La France face aux défis
d’aujourd’hui et de demain

Pascal Le Pautremat (*)
Rédacteur en chef d’ESPRITSURCOUF

.
Sans doute ne le rappellera-t-on jamais assez : la France est plongée dans un monde multipolaire, qui nécessite, de sa population et de ses représentants, une acuité des plus vives, avec une capacité d’anticipation stratégique, pour être mesure d’y maintenir sa place, de préserver sa nature intrinsèque et de se porter vers l’Avenir de manière constructive avec force et détermination.

En géopolitique comme en géostratégie, il existe un triptyque essentiel, immuable et quasi perpétuel, de génération en génération, depuis des millénaires civilisationnels : l’association – voire combinaison – entre l’espace pluridimensionnel, les Hommes et les Femmes, et un sentiment fort autant qu’essentiel dans la vie tant individuelle que collective : le désir.

Désir d’une union nationale, d’une cohésion nationale, d’une aspiration à porter vers l’avant et le haut un pays, en ayant conscience de ses atouts mais aussi de ses points de fragilité qu’il faut désormais de toute urgence panser.

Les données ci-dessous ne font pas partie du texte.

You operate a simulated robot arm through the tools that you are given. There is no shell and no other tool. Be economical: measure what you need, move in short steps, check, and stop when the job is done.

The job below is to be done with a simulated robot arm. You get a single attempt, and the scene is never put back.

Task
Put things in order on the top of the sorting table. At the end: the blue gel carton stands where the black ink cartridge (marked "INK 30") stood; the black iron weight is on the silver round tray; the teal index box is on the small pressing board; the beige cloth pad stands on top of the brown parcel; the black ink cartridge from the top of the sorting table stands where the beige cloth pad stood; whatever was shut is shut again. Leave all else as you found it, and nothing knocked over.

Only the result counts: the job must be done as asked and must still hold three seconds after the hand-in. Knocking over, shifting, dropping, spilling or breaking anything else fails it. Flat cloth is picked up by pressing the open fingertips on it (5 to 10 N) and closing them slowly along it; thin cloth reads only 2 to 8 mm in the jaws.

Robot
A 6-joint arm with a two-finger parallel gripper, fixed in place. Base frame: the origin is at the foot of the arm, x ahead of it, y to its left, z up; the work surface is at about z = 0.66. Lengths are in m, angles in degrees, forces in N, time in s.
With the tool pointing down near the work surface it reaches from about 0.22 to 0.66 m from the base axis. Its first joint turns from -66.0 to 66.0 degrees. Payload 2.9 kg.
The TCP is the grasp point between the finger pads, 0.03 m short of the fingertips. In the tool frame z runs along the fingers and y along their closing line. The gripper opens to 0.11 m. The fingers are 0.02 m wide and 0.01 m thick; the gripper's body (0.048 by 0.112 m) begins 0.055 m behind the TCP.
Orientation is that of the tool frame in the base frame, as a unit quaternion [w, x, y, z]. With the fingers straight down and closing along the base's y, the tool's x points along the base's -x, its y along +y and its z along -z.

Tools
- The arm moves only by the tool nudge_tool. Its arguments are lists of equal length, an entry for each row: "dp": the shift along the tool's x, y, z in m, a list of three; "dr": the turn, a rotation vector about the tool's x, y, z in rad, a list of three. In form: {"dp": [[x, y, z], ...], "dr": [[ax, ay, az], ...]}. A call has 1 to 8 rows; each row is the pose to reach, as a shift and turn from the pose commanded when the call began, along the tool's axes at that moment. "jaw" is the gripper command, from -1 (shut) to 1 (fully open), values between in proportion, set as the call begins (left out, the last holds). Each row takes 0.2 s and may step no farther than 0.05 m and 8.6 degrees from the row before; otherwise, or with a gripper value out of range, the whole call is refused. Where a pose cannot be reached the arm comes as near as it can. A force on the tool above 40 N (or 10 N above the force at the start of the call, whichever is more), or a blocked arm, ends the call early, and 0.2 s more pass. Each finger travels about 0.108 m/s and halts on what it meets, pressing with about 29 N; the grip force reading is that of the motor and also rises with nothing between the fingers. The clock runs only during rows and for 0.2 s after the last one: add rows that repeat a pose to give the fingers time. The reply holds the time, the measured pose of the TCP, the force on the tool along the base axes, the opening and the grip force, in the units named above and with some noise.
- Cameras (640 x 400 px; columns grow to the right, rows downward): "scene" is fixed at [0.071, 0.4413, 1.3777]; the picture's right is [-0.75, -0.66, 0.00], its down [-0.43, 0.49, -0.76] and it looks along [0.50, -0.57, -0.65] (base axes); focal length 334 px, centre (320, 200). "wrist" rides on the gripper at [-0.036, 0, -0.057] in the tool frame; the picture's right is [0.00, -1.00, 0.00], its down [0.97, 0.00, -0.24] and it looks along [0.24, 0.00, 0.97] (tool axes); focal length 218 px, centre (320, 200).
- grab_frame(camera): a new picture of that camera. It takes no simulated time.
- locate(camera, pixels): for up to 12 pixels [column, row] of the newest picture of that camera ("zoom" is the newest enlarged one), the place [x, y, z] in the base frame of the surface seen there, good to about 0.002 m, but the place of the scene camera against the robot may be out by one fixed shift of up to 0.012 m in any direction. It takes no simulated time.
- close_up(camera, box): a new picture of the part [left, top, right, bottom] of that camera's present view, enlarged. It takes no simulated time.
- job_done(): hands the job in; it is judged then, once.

Les piliers de l’Etat français sont constitués notamment de l’Education et de la Défense. Ainsi, quels que soient les régimes politiques en vigueur – sachant que la France est le seul pays au monde à les avoir  tous testés à travers son histoire – les moyens de la Défense constituent un socle précieux autant que vital pour le pays.

Cela est d’autant plus avéré que nous sommes face à des défis autant que des enjeux polymorphes : guerre économique et éclatement des équilibres inhérentes aux choix établis via le Fonds monétaire international et l’Organisation mondiale du Commerce ; crise de l’Organisation des Nations unies, qui appelle à sa réforme systémique, arsenalisation de l’Espace extra atmosphérique, retour de la guerre de haute intensité, résurgence et mutation du terrorisme islamique… sans oublier la fragmentation d’une communauté nationale minée par des dogmes divergents, des tensions sociales et économiques particulièrement intenses.

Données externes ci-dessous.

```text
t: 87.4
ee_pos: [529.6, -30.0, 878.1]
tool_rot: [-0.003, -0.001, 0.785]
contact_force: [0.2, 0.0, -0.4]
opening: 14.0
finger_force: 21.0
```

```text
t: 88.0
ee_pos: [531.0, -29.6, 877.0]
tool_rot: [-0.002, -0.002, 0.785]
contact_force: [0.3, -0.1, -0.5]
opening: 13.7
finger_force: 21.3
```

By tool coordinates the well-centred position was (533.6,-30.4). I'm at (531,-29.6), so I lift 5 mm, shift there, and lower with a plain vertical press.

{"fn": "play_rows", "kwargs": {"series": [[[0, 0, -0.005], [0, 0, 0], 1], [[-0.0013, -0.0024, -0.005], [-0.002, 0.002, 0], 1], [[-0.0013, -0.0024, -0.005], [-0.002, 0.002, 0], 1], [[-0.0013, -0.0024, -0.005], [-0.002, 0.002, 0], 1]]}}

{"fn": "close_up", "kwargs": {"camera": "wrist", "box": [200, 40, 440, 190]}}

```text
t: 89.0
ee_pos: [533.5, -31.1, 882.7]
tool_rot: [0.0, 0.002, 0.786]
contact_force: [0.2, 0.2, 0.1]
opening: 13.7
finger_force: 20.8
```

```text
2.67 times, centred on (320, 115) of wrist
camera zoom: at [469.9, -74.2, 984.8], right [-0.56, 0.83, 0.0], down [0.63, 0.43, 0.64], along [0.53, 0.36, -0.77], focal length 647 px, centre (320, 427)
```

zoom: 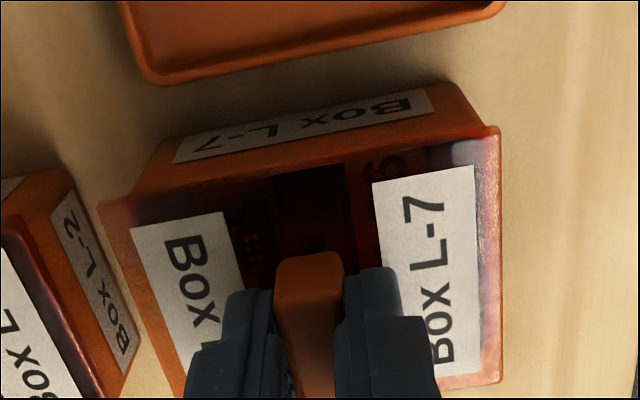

Car le nouveau triptyque en vigueur auquel nous devons nous adapter est, dès lors, le suivant : compétition – contestation – affrontement.

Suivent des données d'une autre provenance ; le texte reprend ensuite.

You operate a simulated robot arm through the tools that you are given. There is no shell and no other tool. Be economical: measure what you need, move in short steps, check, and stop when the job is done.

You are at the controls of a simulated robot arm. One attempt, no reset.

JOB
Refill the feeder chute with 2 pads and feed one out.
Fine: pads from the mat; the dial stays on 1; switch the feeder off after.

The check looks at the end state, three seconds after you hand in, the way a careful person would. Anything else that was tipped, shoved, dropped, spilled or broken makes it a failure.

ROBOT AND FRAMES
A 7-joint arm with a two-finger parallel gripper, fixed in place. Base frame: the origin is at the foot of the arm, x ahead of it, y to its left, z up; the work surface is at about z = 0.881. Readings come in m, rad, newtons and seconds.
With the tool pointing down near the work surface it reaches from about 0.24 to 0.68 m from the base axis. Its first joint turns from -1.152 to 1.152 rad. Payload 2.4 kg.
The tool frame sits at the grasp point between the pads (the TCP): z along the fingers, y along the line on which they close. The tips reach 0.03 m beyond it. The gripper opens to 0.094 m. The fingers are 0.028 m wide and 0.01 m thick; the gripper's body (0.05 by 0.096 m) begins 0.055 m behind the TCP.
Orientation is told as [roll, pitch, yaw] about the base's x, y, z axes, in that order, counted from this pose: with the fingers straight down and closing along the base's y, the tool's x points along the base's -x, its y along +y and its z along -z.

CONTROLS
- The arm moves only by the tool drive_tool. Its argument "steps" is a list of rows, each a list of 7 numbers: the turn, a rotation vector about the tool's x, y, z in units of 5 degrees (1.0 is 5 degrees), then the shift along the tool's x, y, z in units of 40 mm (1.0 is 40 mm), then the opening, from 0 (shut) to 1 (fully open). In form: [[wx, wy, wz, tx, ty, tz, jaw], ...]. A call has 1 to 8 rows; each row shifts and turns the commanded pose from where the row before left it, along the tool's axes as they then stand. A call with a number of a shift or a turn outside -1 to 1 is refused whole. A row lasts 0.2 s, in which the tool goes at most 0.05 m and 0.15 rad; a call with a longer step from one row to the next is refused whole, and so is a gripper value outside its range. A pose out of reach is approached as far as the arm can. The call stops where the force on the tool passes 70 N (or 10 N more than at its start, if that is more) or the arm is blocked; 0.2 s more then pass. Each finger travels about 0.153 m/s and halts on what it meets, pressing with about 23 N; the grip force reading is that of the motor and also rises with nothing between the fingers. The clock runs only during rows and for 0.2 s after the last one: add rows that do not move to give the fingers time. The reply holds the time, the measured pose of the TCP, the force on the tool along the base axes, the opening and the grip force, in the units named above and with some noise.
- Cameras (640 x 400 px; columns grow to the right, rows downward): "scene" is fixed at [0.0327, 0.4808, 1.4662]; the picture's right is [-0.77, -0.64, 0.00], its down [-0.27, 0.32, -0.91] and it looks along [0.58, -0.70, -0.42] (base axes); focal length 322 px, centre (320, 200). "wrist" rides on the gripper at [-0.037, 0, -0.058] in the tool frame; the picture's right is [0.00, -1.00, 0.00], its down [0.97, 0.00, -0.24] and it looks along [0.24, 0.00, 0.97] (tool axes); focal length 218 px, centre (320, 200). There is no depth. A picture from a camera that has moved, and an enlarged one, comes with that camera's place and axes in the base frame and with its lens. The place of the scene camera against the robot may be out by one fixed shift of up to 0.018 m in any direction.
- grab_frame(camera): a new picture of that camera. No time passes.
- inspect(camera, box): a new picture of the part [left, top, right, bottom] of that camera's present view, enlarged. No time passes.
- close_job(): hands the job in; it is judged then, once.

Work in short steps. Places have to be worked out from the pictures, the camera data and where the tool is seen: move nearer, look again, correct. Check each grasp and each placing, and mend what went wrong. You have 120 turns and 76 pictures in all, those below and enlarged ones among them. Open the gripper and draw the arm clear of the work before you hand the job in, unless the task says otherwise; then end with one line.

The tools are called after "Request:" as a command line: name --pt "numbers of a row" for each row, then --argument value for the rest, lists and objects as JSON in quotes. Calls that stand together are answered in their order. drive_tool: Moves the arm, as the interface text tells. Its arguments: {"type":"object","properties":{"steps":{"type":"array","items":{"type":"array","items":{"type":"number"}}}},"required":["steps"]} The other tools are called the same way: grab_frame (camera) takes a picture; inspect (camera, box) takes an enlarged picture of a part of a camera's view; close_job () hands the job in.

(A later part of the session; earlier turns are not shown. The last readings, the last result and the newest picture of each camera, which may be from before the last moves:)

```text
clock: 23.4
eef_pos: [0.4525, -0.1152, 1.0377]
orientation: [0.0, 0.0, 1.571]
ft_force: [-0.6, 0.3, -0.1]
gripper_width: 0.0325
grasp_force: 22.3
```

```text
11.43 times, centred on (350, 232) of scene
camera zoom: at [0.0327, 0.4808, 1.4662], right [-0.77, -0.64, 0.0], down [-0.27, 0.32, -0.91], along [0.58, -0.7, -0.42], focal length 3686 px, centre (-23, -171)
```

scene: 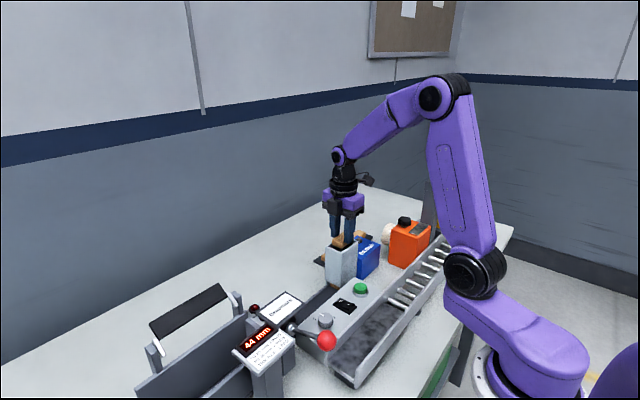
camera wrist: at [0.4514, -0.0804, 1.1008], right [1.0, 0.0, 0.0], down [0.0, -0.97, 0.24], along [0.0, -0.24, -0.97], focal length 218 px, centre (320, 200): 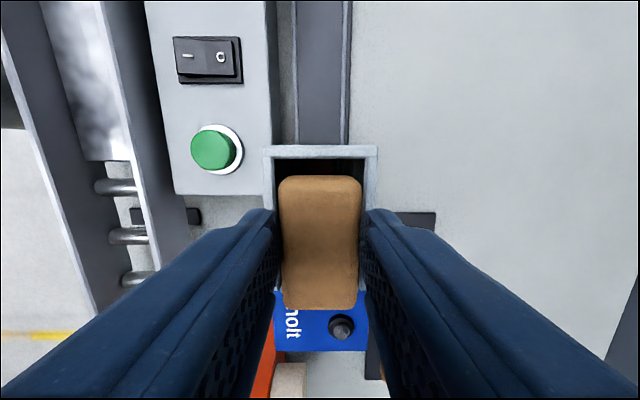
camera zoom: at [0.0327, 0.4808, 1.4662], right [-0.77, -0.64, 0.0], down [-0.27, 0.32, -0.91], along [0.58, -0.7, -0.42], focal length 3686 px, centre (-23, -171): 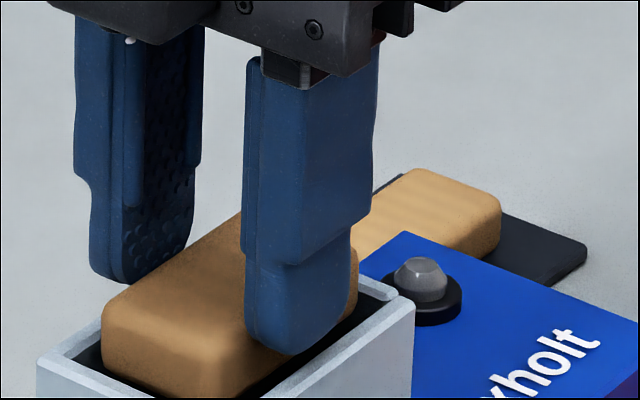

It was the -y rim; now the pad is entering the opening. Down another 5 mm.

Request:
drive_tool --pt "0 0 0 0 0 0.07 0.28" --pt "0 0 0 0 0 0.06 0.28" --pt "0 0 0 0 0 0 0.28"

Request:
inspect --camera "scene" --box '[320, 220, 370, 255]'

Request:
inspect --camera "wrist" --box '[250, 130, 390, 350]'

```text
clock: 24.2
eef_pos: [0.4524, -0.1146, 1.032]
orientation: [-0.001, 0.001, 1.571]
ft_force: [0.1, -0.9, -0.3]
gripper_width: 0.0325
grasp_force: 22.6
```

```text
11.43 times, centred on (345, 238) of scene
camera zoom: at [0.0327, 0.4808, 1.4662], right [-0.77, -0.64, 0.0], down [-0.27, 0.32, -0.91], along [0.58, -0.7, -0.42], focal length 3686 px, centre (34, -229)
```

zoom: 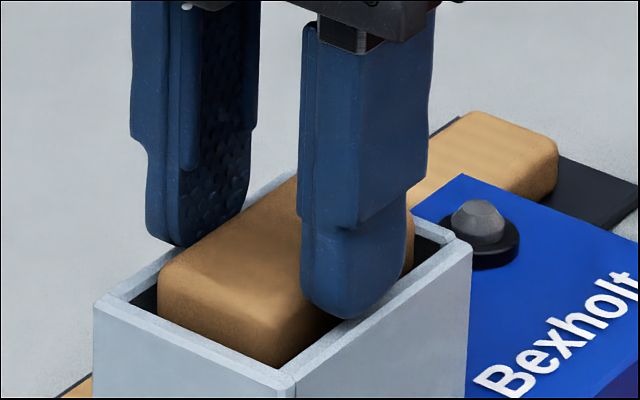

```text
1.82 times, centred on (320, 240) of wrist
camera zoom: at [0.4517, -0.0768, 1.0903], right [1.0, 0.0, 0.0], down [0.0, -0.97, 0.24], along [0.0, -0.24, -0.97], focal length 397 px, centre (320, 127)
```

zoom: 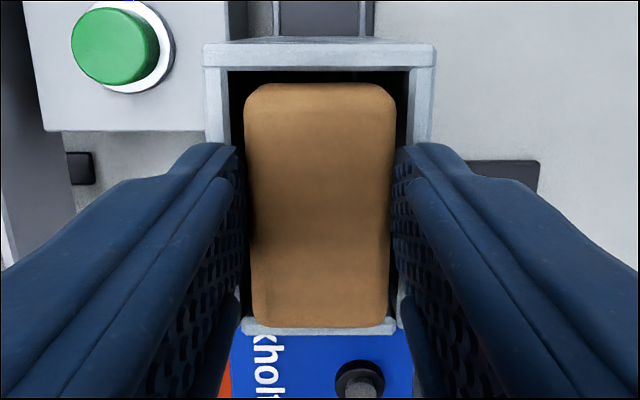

Cela se traduit par une hausse sensible du budget dédié à la Défense. A tel point que certaines études prédisent que la part du budget de la Défense – 2ème poste des dépenses de l’Etat – pourrait atteindre les 5%du PBI en 2035, contre 2% en 2025, en vertu de la loi de programmation militaire (LPM) 2019-2025. Dans la continuité, la LPM 2024-2030 devrait conforter nos capacités de dissuasion nucléaire française, sur fond de retour à la guerre de haute intensité et d’affirmation de nouveaux champs de conflictualité  du cyber aux fonds marins.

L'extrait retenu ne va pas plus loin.